CUNA Comment Letter

Children's Online Privacy Protection Act (COPPA)

February 15, 2005

Federal Trade Commission
Office of the Secretary
Room 159-H (Annex Y)
600 Pennsylvania Avenue, NW
Washington, DC 20580

RE:    Sliding Scale 2005, Project No. P054503

Dear Sir or Madam:

The Credit Union National Association (CUNA) is pleased to respond to the Federal Tradez Commission’s (FTC’s) proposal to amend the rules implementing the Children’s Online Privacy Protection Act (COPPA). The amendment will make permanent the temporary provision that allows website operators to obtain parental consent by e-mail when they collect information from children that is used only for internal purposes. By way of background, CUNA is the largest credit union trade association, representing approximately 90% of our nation’s nearly 9,300 state and federal credit unions.

The FTC issued rules in November 1999 to implement COPPA and included provisions allowing operators of websites directed at children to use e-mails as a means of obtaining parental consent for the collection of personal information from children. These provisions regarding e-mail consents apply to personal information that is being collected only for internal use and must also include a means to confirm that consent was received from the parent. For personal information that a website operator may share with third parties, COPPA has and will continue to require more secure means of obtaining verifiable consents.

These provisions regarding e-mail consents were intended to be temporary and set to expire on April 21, 2005 with the expectation that the FTC would amend these provisions to include updated methods, based on the cost and availability of new technologies that may exist. The FTC now proposes to make permanent the use of e-mails for purposes of obtaining these consents because the expected progress in technology has not occurred.

CUNA supports the FTC’s proposal to make permanent the provisions regarding e-mail consents for information that is used for internal purposes. The use of e-mails, along with a means to verify that consent was received from the parent provides a flexible approach to protect information from children that is used solely for internal purposes.

We appreciate the FTC’s original intent to make these provisions temporary with the idea of amending them to incorporate new technologies that may develop.
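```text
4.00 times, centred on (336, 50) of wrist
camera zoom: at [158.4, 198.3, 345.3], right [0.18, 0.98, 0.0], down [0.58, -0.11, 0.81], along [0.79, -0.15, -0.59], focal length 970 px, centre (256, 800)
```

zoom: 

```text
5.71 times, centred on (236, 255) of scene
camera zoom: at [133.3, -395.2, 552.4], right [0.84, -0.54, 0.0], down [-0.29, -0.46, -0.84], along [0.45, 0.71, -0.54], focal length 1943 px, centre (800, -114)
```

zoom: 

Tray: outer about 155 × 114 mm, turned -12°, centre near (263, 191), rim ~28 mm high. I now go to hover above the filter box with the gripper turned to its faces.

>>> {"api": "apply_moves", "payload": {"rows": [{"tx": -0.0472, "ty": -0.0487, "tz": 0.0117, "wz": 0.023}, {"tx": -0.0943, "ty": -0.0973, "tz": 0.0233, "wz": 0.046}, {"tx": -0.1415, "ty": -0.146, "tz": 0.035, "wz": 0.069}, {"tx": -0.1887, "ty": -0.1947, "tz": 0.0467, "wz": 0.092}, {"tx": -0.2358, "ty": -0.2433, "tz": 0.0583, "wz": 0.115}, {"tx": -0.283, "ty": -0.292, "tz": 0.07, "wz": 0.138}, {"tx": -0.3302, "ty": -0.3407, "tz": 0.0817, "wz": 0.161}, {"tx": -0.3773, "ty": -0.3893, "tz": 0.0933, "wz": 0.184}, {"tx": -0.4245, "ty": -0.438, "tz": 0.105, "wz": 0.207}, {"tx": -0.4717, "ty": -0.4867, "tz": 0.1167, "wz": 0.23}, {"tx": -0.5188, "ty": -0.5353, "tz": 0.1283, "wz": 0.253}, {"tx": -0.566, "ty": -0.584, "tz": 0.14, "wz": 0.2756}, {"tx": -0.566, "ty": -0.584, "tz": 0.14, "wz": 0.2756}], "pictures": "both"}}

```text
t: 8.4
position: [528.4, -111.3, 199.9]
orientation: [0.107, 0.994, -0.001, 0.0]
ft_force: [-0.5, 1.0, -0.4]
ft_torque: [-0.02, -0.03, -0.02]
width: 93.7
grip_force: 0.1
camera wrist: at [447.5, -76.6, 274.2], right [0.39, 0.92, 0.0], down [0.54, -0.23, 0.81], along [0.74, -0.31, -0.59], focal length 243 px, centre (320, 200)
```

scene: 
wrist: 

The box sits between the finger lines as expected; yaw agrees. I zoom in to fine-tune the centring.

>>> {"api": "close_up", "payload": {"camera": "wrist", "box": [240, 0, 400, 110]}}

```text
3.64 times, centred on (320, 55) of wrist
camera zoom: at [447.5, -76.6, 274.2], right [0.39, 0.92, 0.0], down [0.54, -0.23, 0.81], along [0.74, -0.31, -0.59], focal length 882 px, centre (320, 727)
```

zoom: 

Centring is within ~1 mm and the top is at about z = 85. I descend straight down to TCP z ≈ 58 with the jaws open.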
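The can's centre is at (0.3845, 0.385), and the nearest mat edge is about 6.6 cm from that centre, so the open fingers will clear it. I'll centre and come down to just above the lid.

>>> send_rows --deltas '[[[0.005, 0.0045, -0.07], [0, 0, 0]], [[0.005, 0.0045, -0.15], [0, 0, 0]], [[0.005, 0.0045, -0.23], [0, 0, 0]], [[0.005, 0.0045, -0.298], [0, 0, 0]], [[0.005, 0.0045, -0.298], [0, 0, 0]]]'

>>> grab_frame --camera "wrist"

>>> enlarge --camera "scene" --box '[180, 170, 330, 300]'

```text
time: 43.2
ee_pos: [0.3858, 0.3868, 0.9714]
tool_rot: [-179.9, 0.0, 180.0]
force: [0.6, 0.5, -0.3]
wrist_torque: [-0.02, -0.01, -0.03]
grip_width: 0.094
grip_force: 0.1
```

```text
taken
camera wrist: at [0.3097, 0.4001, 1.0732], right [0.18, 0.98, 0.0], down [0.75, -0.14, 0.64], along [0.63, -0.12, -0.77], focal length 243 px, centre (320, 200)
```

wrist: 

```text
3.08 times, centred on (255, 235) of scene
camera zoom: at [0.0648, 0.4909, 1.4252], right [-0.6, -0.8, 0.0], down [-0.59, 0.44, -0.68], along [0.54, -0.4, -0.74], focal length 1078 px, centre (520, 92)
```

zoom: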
We agree it makes sense to make them permanent now since the expected progress in technology has not occurred. There is very little, if any, downside to this approach since the FTC will continue to have the authority to change these provisions in a future rulemaking if the technology evolves to the extent that warrants such a change.

The FTC specifically requested comments on what effect eliminating the sliding scale would have on the information collection and use practices of website operators. The current sliding scale approach outlines different consent requirements depending on how the information is used and requires more reliable and costly methods of obtaining parental consent for disclosure of children’s information to third parties, as compared to the methods for obtaining consent for information that is used for internal purposes.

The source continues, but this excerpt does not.